8. Research Implications and Community Challenge

ARC’s release—dataset, corpus, baselines, and leaderboard—invites the community to devise approaches that move beyond key-word matching and exploit advanced reasoning, multihop inference, and evidence combination. Success on the challenge (surpassing the random baseline on its most difficult questions) is regarded as a significant milestone toward robust QA system development.

9. Limitations and Open Questions

Persistent limitations include:

• Strong reliance on corpus retrieval; high performance is gated by evidence relevance and retrieval quality.
• Evaluative subjectivity in reasoning type annotation and in scoring answer correctness when options are ambiguous.
• Baseline neural models plateau at chance levels on Challenge questions, motivating further modeling innovations.
• The separation vs. options evaluation controversy signals the need for careful protocol specification and comparative evaluation.

10. Extensions and Variants

The direct-answer format variant ARC-DA (Bhakthavatsalam et al., 2021) broadens evaluation beyond multiple-choice constraints, promoting unconstrained natural language answers and introducing new metrics (GENIE framework, F1, ROUGE-L). This variant pushes systems toward real-world QA applicability and explanation generation.

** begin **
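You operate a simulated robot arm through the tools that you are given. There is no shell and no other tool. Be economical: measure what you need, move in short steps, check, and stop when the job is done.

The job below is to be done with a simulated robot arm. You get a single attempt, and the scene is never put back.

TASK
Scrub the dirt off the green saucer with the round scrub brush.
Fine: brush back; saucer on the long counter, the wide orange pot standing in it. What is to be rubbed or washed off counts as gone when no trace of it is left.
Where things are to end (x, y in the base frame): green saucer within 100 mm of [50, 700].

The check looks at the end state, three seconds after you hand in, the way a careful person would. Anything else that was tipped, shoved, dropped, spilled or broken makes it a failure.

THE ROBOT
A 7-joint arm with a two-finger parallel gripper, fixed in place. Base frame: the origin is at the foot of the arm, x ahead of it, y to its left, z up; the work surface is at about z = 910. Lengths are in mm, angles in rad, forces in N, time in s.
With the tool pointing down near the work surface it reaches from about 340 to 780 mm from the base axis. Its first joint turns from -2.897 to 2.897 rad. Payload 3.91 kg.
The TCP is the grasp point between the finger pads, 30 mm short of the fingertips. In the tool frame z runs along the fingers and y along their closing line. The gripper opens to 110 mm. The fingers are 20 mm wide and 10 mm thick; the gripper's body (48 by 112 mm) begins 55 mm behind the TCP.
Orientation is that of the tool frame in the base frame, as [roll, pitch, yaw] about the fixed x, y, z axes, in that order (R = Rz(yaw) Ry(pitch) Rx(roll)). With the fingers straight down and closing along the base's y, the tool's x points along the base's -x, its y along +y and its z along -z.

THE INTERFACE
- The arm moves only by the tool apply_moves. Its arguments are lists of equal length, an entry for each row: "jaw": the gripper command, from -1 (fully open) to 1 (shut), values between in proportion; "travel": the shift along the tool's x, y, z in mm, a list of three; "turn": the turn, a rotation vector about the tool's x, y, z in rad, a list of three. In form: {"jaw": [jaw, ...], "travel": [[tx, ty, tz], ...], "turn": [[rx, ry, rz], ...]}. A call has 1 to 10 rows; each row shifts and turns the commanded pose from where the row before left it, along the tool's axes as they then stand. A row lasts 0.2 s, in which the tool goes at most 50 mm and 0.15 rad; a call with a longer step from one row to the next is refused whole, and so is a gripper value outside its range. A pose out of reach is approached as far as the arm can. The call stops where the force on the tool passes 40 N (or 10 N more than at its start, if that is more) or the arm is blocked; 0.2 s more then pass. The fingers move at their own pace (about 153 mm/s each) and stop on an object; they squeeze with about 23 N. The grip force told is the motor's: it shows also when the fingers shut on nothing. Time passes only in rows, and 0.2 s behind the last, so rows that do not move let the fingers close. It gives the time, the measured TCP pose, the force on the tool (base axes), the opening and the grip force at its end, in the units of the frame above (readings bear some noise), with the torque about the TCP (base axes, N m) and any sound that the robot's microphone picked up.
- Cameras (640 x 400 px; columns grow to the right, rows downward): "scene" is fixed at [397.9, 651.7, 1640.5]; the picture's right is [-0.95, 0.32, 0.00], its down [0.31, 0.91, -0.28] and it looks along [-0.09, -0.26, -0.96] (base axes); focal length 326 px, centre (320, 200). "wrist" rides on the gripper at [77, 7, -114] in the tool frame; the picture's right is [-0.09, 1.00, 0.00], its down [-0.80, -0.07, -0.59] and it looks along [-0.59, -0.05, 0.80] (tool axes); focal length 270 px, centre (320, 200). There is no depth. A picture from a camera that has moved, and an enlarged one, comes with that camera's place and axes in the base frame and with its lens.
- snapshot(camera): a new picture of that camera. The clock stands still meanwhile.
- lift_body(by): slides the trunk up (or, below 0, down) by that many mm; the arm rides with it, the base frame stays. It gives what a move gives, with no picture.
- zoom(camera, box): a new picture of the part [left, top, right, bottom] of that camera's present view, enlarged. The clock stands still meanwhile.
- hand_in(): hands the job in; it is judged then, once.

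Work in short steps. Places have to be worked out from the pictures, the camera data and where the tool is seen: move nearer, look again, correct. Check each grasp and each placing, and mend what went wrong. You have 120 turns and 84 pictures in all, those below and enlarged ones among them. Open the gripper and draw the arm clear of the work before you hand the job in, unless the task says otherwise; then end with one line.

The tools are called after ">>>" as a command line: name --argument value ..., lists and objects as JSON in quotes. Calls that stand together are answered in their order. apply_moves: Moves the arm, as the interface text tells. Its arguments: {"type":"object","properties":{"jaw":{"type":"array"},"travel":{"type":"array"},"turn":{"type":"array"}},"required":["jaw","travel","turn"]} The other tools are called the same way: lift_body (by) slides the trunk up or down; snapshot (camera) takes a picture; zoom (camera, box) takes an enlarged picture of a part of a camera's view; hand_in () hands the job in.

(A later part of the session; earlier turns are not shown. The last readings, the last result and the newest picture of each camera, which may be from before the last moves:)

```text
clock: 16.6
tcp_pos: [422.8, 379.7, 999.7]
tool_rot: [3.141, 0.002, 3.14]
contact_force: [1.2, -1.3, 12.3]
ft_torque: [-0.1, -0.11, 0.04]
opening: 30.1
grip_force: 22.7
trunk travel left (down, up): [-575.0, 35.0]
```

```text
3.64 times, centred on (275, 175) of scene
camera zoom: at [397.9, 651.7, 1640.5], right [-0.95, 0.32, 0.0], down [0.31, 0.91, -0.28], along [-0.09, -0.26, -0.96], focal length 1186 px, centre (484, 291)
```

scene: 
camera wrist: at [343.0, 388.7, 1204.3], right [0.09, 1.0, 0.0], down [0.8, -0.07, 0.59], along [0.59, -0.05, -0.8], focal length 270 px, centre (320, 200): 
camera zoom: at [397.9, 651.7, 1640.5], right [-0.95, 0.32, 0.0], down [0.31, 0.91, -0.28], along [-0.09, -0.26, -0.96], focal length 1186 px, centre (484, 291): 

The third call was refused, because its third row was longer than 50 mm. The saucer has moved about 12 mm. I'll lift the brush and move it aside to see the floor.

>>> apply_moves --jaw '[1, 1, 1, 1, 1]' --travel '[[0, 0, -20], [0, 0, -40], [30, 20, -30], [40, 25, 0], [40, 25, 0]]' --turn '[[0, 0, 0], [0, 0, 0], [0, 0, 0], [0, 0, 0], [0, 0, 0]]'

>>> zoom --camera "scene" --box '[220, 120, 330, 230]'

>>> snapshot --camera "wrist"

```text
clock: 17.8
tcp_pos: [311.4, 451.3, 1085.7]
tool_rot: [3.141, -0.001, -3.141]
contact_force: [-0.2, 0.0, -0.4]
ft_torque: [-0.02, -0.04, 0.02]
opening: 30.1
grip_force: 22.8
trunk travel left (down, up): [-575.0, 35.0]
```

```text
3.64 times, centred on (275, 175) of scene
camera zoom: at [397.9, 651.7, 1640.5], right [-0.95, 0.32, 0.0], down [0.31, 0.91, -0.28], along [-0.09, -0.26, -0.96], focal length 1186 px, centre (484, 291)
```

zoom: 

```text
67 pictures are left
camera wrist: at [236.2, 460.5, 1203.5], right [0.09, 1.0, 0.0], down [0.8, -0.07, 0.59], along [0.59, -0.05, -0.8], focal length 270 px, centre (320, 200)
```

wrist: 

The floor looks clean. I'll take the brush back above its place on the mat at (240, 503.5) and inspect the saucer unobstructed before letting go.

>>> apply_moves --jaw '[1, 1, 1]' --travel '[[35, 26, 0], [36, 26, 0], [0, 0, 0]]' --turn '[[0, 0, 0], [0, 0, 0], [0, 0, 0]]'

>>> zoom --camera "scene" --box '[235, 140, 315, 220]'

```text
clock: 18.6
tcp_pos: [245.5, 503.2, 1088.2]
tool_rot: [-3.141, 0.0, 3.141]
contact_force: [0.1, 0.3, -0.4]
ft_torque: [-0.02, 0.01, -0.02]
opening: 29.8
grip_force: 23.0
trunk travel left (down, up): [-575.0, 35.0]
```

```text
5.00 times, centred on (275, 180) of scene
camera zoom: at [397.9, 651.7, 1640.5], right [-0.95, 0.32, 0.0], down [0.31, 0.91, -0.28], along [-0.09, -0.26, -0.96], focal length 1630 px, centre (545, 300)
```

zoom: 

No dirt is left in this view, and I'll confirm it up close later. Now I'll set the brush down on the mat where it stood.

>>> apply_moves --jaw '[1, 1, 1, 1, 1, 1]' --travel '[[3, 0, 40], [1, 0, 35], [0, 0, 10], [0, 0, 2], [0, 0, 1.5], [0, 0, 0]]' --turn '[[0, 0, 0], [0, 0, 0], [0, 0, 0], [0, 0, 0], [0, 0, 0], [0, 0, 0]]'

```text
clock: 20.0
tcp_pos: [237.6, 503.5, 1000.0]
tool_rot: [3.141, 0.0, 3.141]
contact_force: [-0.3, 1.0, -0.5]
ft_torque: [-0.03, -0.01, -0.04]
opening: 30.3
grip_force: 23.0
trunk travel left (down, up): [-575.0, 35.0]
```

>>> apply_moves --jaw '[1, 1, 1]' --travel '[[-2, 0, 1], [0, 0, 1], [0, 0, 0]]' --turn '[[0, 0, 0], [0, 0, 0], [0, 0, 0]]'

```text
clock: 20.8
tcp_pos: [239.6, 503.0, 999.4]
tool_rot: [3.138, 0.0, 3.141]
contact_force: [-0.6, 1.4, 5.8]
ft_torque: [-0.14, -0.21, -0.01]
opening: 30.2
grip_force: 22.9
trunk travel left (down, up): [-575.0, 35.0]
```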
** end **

Table: ARC Challenge Dataset Composition

Set	# Questions	Selection Criterion	Typical Difficulty
Challenge	2,590	Incorrect for IR and PMI	High
Easy	5,197	Correct for IR or PMI	Moderate

Summary

ARC-Challenge represents a uniquely rigorous test for QA systems, featuring natural science questions filtered to exclude all those tractable by basic retrieval and co-occurrence algorithms. Its multifaceted annotation scheme, large supporting corpus, and carefully calibrated baselines expose the limitations of existing neural architectures, highlighting the importance of advanced reasoning, evidence synthesis, and careful evaluation. With its foundational taxonomy and open benchmark status, ARC-Challenge continues to shape the trajectory of research in AI reasoning, QA, and benchmark design.